Here is another snowflake who feels it is long overdue that all public spaces should be accessible. If you want to exclude others from your own house -- that is your own short sightedness. There is such a wide group of people who would benefit and enjoy and use building changes that aren't even recognized as yet.
Hope you start a storm.

Sherry-Lynn K said...

I freaking HATE the term "snowflake"... and how it gets thrown out as soon as someone objects to be treated like crap, to being treated as insignificant, to being treated as a burden. I hate how people say demeaning things to others, or about others, and then defensively call the rightly offended recipient of their garbage "snowflakes".
How about if you don't be an asshole instead?
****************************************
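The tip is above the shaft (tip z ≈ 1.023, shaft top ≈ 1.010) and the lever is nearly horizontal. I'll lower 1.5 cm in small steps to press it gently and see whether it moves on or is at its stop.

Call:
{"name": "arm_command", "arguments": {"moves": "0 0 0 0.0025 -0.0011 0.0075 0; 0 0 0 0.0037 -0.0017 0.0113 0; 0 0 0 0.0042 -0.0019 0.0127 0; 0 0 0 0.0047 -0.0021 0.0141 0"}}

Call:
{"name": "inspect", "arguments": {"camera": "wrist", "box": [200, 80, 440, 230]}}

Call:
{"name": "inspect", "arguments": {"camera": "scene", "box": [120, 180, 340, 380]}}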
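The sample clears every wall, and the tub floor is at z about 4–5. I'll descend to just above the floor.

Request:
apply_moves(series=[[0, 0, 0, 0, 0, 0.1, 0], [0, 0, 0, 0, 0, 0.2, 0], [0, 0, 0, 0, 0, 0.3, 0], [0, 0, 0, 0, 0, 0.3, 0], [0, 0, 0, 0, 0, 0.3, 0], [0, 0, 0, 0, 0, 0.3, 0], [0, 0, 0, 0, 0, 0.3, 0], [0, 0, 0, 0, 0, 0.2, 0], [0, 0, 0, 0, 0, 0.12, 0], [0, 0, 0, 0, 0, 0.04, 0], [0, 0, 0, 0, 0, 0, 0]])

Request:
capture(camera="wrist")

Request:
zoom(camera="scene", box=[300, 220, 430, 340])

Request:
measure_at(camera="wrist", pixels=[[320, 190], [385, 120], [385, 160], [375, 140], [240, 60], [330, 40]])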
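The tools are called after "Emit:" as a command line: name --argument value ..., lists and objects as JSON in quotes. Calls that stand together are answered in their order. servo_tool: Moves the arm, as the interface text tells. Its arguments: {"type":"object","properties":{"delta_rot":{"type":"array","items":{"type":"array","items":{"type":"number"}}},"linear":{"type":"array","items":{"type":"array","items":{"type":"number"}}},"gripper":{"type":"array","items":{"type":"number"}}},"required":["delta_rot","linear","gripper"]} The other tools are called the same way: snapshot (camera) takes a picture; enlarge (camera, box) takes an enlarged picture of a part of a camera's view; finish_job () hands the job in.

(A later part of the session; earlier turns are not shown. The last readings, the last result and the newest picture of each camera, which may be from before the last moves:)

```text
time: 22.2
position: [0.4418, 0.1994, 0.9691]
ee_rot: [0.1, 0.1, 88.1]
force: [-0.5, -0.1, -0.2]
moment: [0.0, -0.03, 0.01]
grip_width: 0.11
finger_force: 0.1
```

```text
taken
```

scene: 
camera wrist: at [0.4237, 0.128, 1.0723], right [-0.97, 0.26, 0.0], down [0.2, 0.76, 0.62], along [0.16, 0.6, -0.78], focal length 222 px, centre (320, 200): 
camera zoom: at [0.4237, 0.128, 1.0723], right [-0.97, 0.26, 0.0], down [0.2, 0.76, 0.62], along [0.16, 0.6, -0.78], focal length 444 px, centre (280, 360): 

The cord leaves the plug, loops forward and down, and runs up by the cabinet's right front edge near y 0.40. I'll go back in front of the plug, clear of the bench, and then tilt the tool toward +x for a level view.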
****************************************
Then I won't have to object to your shitty language, your shitty attitudes and your shitty behaviour? How about if we all actually PRACTICE equality?
Bring on the snowstorm.

Shannon said...

I'm tired of snowflake and also I think PC is overused as a way to criticize people who object to certain language. I have a relative who brings out the "well, it's an old building, it was built before disabled people went out by themselves" thing a lot. She has a disability but does not depend on the ADA accommodations as I do.. it's hard for her to climb steps, but she can. She doesn't need a curb cut, does not need an accessible bathroom or hotel room or an aisle chair to get on a plane. She is not very knowledgeable about the ADA or the Fair Housing Act. Not sure she really views disability laws as civil rights laws. She uses the R word a lot. Thinks I'm being picky if I object to being called a wheelchair.